Кооператив: Kabare FCS

Станція митої обробки: Konyu

Грунт: Clay loam soil

 

Середні опади: 1400mm

Середні температури: 20.5 °C

Різновид: SL 28, SL 34, Batian, Ruiru 11

Висота вирощування: 1700-1900 masl

Період цвітіння: February – April

Період збору врожаю: October –January

 

Обробка: Fully washed

Про каву:

Farm or Region History/Background

The Kabare FCS is located in Kirinyaga and is composed of 11 factories. They are on different altitudes, some of them just bordering the Mount Kenya forest. Most of the farmers delivering their cherries to Kabare are planting SL28 and SL34 varieties. The name Konyu comes from the nearby stream, which water is also used for processing.

 

Farm / Estate Processing Techniques

The cherries are being handsorted before pulping.
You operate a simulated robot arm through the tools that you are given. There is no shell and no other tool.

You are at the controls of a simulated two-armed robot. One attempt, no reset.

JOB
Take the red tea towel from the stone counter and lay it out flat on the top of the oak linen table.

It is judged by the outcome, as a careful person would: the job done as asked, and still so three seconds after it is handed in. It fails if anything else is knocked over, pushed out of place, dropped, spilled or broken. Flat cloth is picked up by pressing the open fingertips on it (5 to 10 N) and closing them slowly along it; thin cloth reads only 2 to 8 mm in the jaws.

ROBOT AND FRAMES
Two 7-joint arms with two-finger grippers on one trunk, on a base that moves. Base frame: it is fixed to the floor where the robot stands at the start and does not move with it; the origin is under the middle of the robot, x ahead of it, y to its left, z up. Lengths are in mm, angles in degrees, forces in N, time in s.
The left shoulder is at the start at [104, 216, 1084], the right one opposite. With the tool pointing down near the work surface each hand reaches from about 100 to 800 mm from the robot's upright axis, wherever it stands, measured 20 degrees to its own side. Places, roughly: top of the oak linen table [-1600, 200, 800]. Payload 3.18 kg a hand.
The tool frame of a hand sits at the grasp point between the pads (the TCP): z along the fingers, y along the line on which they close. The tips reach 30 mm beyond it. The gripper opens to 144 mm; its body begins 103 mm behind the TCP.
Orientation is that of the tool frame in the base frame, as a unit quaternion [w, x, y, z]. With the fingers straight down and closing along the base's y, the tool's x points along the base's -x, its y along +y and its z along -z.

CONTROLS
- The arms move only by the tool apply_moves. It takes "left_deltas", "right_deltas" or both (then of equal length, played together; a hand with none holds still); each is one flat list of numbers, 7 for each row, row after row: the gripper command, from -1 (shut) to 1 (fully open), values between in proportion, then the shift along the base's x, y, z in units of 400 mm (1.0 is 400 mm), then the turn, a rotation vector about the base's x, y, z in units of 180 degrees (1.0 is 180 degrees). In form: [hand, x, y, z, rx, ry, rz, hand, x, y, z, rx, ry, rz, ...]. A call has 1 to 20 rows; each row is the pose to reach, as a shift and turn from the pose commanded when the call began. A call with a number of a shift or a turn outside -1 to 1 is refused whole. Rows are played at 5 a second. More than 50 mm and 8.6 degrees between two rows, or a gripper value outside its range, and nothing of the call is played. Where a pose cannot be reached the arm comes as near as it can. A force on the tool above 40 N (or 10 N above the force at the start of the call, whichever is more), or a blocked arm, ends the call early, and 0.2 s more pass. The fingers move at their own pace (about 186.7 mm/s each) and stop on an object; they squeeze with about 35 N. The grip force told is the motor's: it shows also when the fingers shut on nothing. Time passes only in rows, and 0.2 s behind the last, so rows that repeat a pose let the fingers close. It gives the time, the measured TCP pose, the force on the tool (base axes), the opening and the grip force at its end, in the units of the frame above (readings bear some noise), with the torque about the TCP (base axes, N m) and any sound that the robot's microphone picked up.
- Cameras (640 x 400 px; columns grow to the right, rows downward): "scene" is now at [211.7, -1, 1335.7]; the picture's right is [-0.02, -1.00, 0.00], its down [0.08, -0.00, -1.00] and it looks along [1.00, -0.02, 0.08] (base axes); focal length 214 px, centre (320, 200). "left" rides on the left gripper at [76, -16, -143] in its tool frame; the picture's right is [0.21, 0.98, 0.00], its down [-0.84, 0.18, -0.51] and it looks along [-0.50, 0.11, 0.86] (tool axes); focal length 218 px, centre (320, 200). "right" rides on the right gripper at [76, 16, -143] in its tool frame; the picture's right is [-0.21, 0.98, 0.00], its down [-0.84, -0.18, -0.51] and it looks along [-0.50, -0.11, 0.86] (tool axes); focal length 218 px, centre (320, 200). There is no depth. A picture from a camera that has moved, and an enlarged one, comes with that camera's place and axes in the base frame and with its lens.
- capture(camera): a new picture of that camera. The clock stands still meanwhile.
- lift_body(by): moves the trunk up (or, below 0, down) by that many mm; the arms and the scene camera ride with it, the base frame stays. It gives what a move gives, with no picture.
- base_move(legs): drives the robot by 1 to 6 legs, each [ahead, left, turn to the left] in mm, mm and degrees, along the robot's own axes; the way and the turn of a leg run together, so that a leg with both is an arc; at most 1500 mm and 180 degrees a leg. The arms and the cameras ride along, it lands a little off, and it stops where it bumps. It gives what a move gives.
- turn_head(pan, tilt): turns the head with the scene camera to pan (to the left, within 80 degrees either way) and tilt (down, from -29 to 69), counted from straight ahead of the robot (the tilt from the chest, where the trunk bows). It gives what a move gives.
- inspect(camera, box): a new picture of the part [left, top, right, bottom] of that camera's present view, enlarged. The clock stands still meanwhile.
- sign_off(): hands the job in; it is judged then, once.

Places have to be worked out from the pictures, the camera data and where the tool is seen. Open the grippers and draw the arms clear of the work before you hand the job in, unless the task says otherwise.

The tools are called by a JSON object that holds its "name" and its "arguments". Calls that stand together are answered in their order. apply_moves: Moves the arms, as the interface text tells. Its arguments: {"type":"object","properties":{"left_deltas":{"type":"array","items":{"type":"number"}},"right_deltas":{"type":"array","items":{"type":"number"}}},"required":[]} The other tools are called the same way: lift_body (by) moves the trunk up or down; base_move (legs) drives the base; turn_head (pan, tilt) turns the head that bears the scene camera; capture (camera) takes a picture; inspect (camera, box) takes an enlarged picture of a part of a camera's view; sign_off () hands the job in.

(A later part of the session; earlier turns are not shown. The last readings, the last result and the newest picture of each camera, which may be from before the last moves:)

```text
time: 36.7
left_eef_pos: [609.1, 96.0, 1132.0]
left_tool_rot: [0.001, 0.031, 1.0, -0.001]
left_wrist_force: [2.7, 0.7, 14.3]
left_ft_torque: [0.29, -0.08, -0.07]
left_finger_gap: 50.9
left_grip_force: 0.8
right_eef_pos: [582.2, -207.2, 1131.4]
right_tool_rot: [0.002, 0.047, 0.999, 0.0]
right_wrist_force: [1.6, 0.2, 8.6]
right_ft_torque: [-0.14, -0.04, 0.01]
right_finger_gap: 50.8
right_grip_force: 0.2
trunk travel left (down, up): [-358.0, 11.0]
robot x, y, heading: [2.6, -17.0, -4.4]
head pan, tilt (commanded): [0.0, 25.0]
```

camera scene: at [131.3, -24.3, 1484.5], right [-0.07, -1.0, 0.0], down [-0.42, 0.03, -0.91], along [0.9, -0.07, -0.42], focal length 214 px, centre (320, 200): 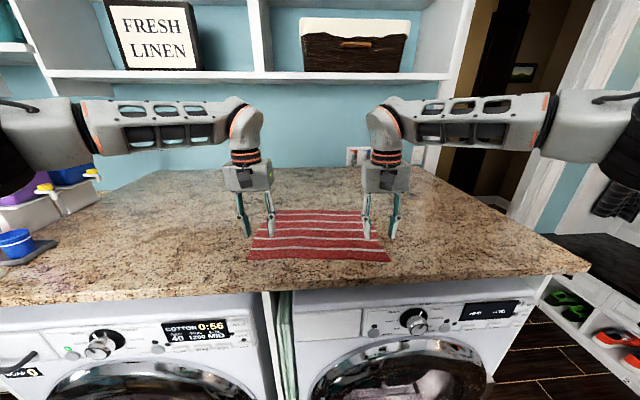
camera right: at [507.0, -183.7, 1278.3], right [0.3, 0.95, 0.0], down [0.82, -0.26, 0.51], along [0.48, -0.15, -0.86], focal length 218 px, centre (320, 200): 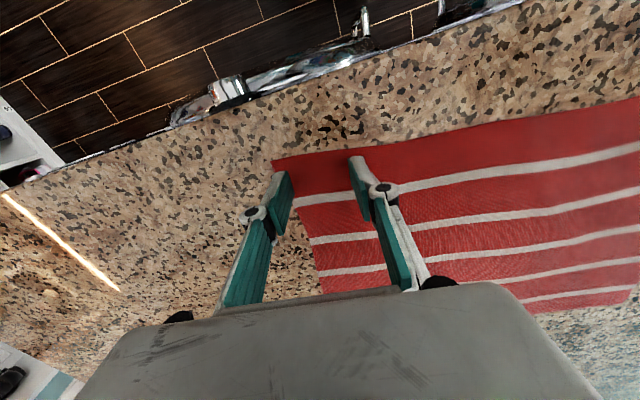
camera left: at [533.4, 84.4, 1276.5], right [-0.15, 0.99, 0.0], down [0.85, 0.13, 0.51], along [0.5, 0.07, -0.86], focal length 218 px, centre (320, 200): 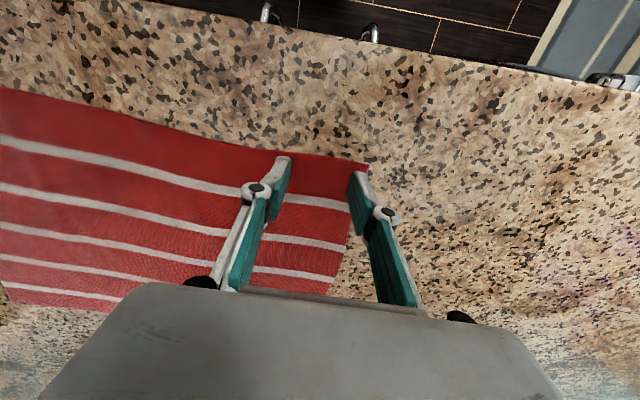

The parchment is then fermented overnight in tanks in order to break the sugars of the pulp. After fermentation, the parchment is then washed and graded into P1, P2, P3 and P lights. The last stage is the drying of the coffee on raised beds, which takes between 9 and 15 days.

 

Environmental/ Sustainability, Social/Community Development

The Chairman of this society is working hard toward improving the quality as well as the quality of the coffee. Most of the farmers use the cherry pulps as well as the cow manure to produce an ecological fertilizer.